Baker Hughes, General Electric Co.’s oilfield services arm, posted an 85% jump in adjusted quarterly profit on Jan. 31, boosted by surging demand for its services.
Unlike rivals Schlumberger NV (NYSE: SLB) and Halliburton Co. (NYSE: HAL), Baker Hughes has less exposure to the North American pressure pumping sector, where demand softened last year due to transportation bottlenecks in key oil producing basins and a sharp decline in oil prices in the fourth quarter.

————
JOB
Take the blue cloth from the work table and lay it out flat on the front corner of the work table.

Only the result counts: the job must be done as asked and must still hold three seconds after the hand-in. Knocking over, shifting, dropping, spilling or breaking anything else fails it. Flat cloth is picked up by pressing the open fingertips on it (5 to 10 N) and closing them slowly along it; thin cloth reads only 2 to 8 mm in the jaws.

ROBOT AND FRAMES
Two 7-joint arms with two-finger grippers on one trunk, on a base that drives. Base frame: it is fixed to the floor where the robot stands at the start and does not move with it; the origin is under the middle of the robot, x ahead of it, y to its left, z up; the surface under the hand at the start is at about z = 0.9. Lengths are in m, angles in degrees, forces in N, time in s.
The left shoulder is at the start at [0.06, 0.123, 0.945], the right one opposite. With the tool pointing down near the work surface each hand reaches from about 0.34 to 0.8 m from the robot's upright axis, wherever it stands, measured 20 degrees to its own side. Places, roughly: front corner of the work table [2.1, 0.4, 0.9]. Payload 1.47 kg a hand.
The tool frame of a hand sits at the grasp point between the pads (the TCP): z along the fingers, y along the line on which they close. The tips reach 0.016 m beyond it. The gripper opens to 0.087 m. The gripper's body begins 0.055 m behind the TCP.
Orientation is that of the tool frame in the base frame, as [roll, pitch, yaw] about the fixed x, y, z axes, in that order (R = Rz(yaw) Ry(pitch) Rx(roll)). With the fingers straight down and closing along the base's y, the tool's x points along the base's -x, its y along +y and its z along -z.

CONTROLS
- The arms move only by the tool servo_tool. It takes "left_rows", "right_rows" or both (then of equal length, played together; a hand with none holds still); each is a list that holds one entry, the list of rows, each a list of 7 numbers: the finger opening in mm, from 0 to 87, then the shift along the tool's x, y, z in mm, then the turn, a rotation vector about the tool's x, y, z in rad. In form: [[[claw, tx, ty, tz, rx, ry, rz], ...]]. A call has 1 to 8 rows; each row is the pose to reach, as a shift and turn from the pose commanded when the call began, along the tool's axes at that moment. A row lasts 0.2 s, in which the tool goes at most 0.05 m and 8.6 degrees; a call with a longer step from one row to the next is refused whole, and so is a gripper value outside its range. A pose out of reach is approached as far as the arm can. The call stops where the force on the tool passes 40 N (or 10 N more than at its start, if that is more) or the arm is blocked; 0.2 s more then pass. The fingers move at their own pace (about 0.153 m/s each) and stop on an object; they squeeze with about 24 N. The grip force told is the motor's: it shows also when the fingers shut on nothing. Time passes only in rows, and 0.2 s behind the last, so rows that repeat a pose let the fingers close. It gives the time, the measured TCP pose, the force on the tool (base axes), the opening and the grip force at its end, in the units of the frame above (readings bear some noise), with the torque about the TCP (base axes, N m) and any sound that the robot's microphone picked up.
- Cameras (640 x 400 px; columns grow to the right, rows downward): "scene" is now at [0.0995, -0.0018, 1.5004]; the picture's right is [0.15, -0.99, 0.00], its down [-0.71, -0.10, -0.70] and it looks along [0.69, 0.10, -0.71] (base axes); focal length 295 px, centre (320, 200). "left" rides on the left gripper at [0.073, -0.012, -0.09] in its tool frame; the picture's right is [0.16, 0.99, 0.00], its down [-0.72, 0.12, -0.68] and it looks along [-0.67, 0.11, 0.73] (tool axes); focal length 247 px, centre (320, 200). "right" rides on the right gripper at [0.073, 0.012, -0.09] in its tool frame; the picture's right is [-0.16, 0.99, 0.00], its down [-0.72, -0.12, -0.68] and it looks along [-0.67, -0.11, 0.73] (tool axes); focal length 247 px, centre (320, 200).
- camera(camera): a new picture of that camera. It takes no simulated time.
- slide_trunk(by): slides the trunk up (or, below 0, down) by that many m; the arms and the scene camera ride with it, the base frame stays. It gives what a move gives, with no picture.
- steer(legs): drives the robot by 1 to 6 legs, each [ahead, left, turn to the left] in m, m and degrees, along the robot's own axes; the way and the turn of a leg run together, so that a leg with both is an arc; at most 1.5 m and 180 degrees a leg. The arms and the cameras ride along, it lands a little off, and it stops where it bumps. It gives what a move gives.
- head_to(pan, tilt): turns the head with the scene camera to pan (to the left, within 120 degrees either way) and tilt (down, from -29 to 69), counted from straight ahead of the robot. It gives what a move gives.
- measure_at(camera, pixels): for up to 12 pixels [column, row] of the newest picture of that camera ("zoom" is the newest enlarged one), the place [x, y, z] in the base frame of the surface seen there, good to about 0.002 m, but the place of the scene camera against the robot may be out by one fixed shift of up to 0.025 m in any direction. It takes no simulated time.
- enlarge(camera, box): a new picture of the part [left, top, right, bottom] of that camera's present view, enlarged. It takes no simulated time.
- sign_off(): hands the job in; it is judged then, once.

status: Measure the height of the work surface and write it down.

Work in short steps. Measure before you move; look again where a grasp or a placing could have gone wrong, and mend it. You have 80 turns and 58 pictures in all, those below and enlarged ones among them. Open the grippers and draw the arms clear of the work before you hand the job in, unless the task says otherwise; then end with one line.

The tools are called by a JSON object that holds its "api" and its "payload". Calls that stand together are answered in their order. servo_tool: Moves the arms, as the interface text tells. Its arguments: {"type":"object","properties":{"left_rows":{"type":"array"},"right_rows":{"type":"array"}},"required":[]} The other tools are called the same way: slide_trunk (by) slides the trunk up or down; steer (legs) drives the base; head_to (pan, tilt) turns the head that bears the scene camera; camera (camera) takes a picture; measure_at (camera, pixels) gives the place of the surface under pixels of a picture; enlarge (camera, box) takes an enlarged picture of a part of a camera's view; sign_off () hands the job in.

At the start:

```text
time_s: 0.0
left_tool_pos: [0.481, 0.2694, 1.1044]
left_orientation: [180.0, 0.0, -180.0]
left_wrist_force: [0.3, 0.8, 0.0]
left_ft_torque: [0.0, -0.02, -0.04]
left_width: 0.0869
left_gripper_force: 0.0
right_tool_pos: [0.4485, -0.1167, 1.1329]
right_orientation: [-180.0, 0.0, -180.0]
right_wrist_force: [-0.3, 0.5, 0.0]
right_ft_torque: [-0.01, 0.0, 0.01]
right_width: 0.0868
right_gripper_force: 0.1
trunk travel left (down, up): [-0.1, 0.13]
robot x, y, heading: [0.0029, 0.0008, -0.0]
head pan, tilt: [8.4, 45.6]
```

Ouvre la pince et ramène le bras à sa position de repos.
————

U.S. oil prices fell to around $42 a barrel in December amid concerns of a supply gut and slowing economic growth. The decline hit many service companies, which are still struggling to recover from the 2014 oil price crash.
“The market dynamics in the fourth quarter demonstrated the volatility of our industry,” Baker Hughes CEO Lorenzo Simonelli said in a release on Jan. 31.
He also expected lower oil prices to have an impact on U.S., Canadian and Latin American markets in the first half of 2019, while other international markets would remain relatively stable.
Revenue in Baker Hughes’ oilfield services, which accounts for roughly half of total sales, rose 10% to $3.1 billion in the reported quarter.
The company reported $6.9 billion in orders, up from $5.7 billion last year and the largest in roughly three years. Orders in its oilfield equipment business more than doubled from the prior year to over $1 billion.
Last year marked Baker Hughes’ first full year combined with General Electric, which bought a stake in the services firm in 2017. In November, General Electric reduced its ownership from roughly 62.5% to 50.4%.
Baker Hughes said it has reached commercial agreements with General Electric to position its company for the future.
The company reported an adjusted net income of $120 million, or 26 cents per share, in the fourth quarter ended Dec. 31, in line with analysts’ expectations. Last year, the company reported a fourth-quarter adjusted net income of $65 million, or 15 cents per share.